───── Dataset section ─────
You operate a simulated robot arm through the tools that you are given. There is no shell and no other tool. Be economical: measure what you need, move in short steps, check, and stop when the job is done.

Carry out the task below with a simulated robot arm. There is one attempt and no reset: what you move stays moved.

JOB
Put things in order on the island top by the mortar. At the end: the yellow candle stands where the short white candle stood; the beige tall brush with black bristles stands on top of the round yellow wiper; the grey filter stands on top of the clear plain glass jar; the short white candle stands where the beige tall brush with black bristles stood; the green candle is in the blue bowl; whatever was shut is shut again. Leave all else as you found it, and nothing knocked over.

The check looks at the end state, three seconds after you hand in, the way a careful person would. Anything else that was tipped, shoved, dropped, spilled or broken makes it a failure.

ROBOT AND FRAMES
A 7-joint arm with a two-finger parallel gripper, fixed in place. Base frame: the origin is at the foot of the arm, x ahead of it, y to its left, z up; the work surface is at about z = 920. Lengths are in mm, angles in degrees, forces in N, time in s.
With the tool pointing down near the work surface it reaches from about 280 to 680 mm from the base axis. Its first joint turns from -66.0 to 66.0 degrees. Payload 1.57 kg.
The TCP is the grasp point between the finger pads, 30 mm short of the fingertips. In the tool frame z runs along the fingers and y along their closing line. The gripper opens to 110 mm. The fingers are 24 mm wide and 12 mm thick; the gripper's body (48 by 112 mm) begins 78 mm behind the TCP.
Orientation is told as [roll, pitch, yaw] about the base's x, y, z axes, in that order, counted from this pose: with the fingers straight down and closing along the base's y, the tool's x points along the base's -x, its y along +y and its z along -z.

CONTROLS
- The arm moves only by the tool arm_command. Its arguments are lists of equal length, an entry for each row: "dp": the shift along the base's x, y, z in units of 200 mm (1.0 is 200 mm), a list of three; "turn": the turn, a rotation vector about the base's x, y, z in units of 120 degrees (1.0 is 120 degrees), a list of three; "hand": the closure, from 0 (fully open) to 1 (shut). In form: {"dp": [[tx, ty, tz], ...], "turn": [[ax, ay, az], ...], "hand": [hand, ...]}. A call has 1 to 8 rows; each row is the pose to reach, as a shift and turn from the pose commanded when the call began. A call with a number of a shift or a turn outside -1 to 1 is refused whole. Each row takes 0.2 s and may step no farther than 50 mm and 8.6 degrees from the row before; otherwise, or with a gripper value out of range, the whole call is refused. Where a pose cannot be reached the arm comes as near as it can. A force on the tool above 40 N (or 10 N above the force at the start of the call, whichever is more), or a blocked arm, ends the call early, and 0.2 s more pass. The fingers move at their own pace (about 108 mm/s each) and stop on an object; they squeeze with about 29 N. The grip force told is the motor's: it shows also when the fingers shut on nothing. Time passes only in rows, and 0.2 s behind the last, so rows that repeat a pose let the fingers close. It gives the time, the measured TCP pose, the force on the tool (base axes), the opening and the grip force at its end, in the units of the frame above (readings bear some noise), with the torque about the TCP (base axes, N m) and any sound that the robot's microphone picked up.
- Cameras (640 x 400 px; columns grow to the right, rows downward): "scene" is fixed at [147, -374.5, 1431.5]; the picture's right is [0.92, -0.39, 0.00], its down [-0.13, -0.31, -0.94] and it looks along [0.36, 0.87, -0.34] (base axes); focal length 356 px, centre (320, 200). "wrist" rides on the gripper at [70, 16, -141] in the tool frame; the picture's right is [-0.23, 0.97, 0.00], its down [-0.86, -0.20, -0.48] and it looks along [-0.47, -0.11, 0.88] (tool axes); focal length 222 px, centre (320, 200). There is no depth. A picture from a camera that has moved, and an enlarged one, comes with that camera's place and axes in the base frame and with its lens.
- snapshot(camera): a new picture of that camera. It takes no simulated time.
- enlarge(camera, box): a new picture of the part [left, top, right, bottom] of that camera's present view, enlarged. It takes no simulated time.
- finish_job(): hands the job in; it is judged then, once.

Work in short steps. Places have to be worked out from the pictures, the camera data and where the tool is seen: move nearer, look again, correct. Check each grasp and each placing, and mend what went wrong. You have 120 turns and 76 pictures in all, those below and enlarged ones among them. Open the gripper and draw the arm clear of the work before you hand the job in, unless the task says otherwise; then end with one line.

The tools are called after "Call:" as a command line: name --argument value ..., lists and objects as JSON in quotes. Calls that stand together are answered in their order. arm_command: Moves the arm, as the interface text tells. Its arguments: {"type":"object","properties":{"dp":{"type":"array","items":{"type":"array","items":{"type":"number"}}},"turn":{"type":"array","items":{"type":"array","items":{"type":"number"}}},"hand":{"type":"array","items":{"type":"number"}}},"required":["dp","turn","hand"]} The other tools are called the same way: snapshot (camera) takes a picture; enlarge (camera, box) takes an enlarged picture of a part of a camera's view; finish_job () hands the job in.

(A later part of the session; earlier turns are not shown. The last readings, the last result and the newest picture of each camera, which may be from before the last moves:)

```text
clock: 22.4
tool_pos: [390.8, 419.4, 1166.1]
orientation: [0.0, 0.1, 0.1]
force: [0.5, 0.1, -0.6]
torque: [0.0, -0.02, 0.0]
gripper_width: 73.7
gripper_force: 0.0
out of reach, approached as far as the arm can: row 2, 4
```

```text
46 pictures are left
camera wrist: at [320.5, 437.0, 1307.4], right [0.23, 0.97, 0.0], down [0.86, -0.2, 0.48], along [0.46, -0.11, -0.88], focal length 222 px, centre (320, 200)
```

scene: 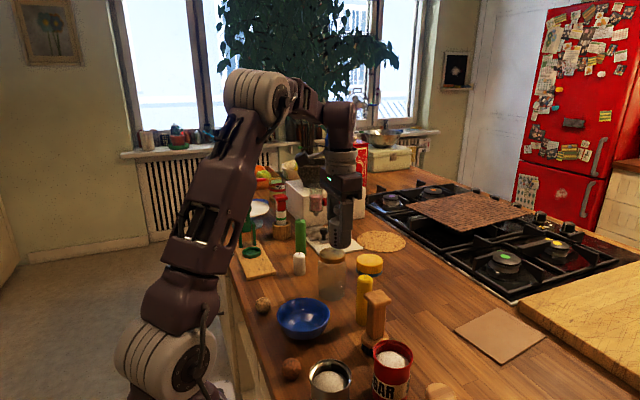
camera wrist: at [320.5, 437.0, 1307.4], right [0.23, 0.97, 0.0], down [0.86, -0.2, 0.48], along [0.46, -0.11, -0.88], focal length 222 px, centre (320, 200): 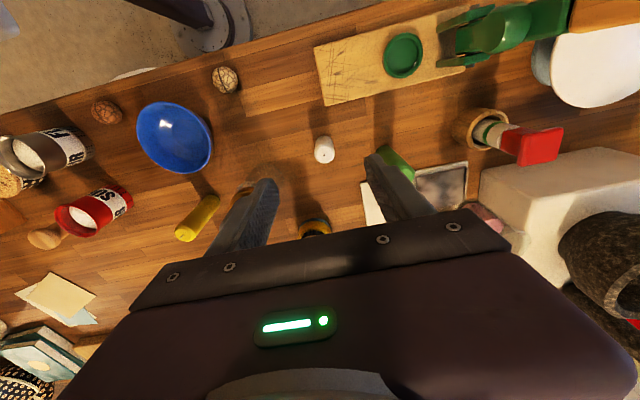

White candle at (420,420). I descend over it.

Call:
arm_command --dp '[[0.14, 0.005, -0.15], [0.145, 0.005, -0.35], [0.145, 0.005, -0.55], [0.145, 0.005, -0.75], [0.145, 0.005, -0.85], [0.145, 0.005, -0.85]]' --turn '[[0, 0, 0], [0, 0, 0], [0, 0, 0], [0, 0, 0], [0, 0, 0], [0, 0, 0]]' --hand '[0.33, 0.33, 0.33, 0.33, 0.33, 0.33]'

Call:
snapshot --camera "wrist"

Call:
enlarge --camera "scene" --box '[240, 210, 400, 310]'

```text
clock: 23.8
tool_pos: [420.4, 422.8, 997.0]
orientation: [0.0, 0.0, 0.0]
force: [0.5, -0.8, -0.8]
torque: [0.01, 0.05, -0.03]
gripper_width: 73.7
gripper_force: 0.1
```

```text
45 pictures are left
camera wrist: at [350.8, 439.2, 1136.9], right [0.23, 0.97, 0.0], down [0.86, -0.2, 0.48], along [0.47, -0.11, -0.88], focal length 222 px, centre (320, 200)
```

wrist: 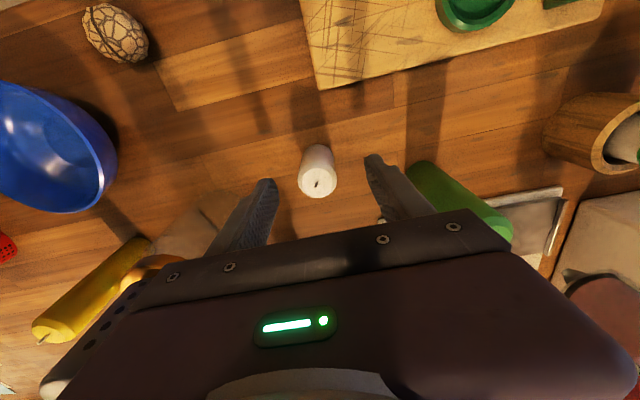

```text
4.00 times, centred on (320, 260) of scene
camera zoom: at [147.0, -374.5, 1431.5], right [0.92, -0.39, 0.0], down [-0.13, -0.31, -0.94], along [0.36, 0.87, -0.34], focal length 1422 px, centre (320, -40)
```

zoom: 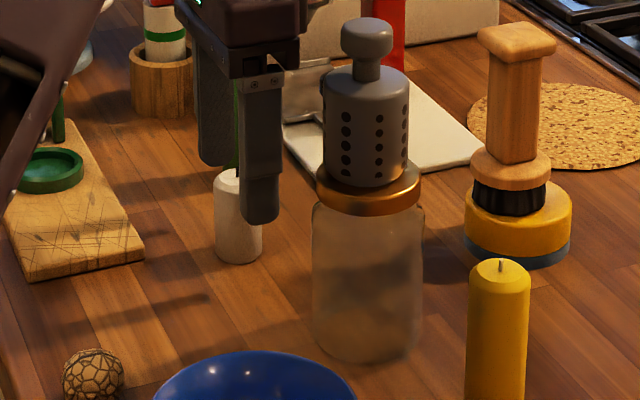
─────
Work instructions:
Up to and including the line with "The TCP is the", repeat the data exactly, starting from its first line; nothing else belongs in the response. Put each line that is not blank into a JSON list as a string.

Task output:
[
  "You operate a simulated robot arm through the tools that you are given. There is no shell and no other tool. Be economical: measure what you need, move in short steps, check, and stop when the job is done.",
  "Carry out the task below with a simulated robot arm. There is one attempt and no reset: what you move stays moved.",
  "JOB",
  "Put things in order on the island top by the mortar. At the end: the yellow candle stands where the short white candle stood; the beige tall brush with black bristles stands on top of the round yellow wiper; the grey filter stands on top of the clear plain glass jar; the short white candle stands where the beige tall brush with black bristles stood; the green candle is in the blue bowl; whatever was shut is shut again. Leave all else as you found it, and nothing knocked over.",
  "The check looks at the end state, three seconds after you hand in, the way a careful person would. Anything else that was tipped, shoved, dropped, spilled or broken makes it a failure.",
  "ROBOT AND FRAMES",
  "A 7-joint arm with a two-finger parallel gripper, fixed in place. Base frame: the origin is at the foot of the arm, x ahead of it, y to its left, z up; the work surface is at about z = 920. Lengths are in mm, angles in degrees, forces in N, time in s.",
  "With the tool pointing down near the work surface it reaches from about 280 to 680 mm from the base axis. Its first joint turns from -66.0 to 66.0 degrees. Payload 1.57 kg.",
  "The TCP is the grasp point between the finger pads, 30 mm short of the fingertips. In the tool frame z runs along the fingers and y along their closing line. The gripper opens to 110 mm. The fingers are 24 mm wide and 12 mm thick; the gripper's body (48 by 112 mm) begins 78 mm behind the TCP."
]